● **DOCUMENT SEGMENT**
- - -

The U.S. won the latest battle in its women’s hockey tug of war with Canada.
Megan Keller had a goal and an assist and Hilary Knight moved closer to the all-time world championship points record in a 5-2 win over Canada to cap the preliminary round on Tuesday.
Trailing 2-0 after the opening period, the U.S. scored five unanswered goals against the defending champions with Lacey Eden producing the winner at 3:14 of the third period.
The Americans ended Canada’s run of wins against them at five straight — including the most recent world and Olympic finals — with their biggest margin of victory over the Canadians since a 4-1 win Dec. 14, 2019.
“For us, it doesn’t really matter what happened in the past,” U.S. forward Kelly Pannek said.
“This game, the score is what it is, but how we worked and how we got those goals, we got down, but our mentality was never down. We never were out of the game mentality.
“We stuck together. I think that is more important than getting five goals. It’s the way we did it.”
The U.S. went unbeaten in four games to top Pool A, which featured the top five seeds in the tournament.
The Americans take on Hungary, the No. 3 seed in Pool B, in a quarterfinal matchup Thursday.
Canada, with three wins and a loss, meets Pool B runner-up Sweden.
In Thursday’s other quarterfinals, Finland takes on Czechia, which went undefeated to top Pool B, while Switzerland and Japan square off as the fourth and fifth seeds in Pool A.
Saturday’s semifinals are followed by Sunday’s medal games.
U.S. captain Kendall Coyne Schofield’s insurance goal in the third period was her first of the tournament.
Pannek also scored and Nicole Hensley stopped 26 shots for the win.

- - -

● **PROBLEM 1**
Within the data that follows, set down exactly the lines from the one containing "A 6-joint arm" through the one containing "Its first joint", both ends included. Number the lines from 1 and leave blank lines out.

- - -

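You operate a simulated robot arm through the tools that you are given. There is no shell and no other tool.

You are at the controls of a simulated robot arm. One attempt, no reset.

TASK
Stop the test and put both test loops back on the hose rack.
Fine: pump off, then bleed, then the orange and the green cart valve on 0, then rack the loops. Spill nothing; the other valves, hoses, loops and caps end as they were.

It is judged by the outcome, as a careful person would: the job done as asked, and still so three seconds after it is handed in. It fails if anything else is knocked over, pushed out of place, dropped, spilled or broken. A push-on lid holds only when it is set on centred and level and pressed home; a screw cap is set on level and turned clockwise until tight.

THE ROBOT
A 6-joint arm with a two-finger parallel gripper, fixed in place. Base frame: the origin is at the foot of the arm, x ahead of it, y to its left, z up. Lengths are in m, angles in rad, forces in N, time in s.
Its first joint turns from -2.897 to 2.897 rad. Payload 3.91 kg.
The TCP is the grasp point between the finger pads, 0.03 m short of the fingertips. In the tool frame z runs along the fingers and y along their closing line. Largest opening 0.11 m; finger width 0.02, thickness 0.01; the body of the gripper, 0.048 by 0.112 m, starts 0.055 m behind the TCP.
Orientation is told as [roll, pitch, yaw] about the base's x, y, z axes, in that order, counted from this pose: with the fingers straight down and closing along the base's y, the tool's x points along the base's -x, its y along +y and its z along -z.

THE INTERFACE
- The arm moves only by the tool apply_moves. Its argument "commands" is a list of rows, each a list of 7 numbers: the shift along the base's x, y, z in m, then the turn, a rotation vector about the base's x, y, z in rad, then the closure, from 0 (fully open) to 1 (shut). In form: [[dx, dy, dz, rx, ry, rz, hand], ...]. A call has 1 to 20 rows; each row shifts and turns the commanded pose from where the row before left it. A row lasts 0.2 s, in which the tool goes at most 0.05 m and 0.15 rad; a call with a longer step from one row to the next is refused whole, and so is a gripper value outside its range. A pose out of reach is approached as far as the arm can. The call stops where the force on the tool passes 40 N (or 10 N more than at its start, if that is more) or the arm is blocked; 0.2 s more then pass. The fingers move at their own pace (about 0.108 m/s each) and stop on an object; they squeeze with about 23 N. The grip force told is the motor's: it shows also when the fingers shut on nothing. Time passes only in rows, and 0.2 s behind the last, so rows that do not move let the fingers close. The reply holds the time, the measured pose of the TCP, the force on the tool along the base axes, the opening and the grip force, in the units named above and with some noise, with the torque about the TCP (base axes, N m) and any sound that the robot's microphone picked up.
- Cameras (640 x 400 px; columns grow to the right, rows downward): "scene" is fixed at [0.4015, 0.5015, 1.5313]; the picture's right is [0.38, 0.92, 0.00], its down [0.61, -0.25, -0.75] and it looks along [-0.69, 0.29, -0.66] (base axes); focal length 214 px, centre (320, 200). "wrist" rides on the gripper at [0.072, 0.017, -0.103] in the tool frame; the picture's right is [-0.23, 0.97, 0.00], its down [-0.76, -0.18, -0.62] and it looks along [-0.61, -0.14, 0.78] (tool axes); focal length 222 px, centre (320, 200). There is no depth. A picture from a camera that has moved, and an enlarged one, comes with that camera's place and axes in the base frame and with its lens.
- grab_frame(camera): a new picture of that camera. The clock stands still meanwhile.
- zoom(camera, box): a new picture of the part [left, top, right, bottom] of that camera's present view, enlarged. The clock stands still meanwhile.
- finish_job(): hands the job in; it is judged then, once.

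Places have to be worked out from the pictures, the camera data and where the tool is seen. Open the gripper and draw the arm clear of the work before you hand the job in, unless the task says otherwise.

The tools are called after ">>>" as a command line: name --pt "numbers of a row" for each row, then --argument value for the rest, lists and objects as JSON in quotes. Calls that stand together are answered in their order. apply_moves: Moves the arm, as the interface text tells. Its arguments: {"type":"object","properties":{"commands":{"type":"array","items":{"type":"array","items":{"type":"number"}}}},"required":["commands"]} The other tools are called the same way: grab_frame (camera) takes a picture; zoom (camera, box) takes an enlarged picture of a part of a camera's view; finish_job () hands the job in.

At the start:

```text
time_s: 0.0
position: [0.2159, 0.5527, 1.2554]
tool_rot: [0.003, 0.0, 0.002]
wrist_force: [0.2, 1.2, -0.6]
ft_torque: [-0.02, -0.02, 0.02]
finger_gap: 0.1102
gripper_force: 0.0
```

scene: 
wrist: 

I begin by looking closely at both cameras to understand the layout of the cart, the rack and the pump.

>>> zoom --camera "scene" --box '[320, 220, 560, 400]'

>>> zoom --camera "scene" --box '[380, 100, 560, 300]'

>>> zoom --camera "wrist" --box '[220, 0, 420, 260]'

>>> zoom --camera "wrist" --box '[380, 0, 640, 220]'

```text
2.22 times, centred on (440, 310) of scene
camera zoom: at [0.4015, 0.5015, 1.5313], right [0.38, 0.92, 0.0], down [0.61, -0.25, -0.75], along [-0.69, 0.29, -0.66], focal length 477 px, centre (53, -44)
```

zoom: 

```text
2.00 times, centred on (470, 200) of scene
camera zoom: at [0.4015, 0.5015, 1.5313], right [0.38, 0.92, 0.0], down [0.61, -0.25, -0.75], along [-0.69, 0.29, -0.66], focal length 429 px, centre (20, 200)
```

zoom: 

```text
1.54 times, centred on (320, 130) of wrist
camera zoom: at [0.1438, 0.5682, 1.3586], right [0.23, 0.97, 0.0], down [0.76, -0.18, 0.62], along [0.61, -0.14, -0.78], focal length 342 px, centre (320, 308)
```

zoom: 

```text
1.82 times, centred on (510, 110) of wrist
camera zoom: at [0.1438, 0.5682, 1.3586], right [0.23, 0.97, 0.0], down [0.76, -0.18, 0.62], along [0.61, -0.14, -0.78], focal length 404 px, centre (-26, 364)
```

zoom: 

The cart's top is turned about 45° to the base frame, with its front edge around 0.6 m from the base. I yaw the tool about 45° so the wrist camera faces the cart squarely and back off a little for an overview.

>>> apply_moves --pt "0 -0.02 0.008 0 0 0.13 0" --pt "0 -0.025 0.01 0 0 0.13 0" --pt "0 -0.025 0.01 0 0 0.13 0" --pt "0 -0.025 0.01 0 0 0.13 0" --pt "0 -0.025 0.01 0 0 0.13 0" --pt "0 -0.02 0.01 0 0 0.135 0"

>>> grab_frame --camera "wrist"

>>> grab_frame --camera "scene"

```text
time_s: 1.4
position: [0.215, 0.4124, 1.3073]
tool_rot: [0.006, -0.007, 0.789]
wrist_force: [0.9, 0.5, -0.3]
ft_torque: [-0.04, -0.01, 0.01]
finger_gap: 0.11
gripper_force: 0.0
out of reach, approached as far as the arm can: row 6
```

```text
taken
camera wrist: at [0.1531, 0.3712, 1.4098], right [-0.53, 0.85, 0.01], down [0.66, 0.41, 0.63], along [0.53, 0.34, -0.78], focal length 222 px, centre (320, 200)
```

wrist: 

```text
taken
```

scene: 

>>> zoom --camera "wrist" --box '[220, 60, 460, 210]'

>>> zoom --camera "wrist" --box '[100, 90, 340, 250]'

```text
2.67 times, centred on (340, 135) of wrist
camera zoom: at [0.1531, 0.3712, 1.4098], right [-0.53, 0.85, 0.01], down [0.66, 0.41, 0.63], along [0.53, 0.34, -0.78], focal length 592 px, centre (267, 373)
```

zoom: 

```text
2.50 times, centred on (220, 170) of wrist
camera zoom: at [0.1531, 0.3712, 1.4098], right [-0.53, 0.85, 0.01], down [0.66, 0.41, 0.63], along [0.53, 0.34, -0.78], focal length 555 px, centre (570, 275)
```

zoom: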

- - -

● **PROBLEM 2**
Your answer continues the document segment from its final sentence.

● **RESPONSE 1**
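1. A 6-joint arm with a two-finger parallel gripper, fixed in place. Base frame: the origin is at the foot of the arm, x ahead of it, y to its left, z up. Lengths are in m, angles in rad, forces in N, time in s.
2. Its first joint turns from -2.897 to 2.897 rad. Payload 3.91 kg.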

● **RESPONSE 2**
Knight’s empty-netter was her 85th career world championship point and one back of the record held by Canada’s Hayley Wickenheiser.
Knight already holds the all-time goals record with 50.
With three goals and two assists in four games in Denmark, Knight vaulted over Canada’s Jayna Hefford to move into second in the all-time points table.
“Those are two Hockey Hall of Famers, so when you put Hilary Knight into that conversation, she’s a no-brainer Hockey Hall of Famer when her career is said and done and there’s still a long way to go,” Coyne Schofield said.
Sarah Fillier and Ella Shelton scored for the Canadians, who didn’t generate as many scoring chances from close range as the Americans and were often muscled off the puck by the U.S.
“I don’t think it was necessarily inside the dots. We were losing battles along the wall against them,” Canadian head coach Troy Ryan said.
“We’ve got to be better along the wall to get pucks inside the dots.”
Canada downed the U.S. 5-1 in the preliminary round in last year’s world championship in Calgary before edging the Americans 3-2 in overtime in the final.
“I never believed and our staff never believed, that the outcome of this game would really have a big impact in the rest of this event, but how we handle whatever happens was going to have a big impact,” Ryan said.
“We lost so it’s going to be how we handle that loss, that’s going to determine success moving forward.”
Emerance Maschmeyer stopped 28 shots in the loss.
“Every time you lose against the U.S., it’s always a sting,” Canadian captain Marie-Philip Poulin said.
“No time to panic for us. It’s a game. It’s part of the process. It’s never going to be perfect. It’s just a matter of us being resilient.”
Savannah Harmon threaded a cross-ice pass under a Canadian stick to Eden, who wired the puck top shelf for the go-ahead goal in the third.
The Canadians couldn’t produce an equalizer on a subsequent power play with Coyne Schofield serving a boarding minor.
Schofield then scored her team’s fourth goal on a tip-in from the slot at 13:28.
“Lacey had a heck of a shot. Skill play, but the trench work ultimately wins you games,” U.S. coach John Wroblewski said.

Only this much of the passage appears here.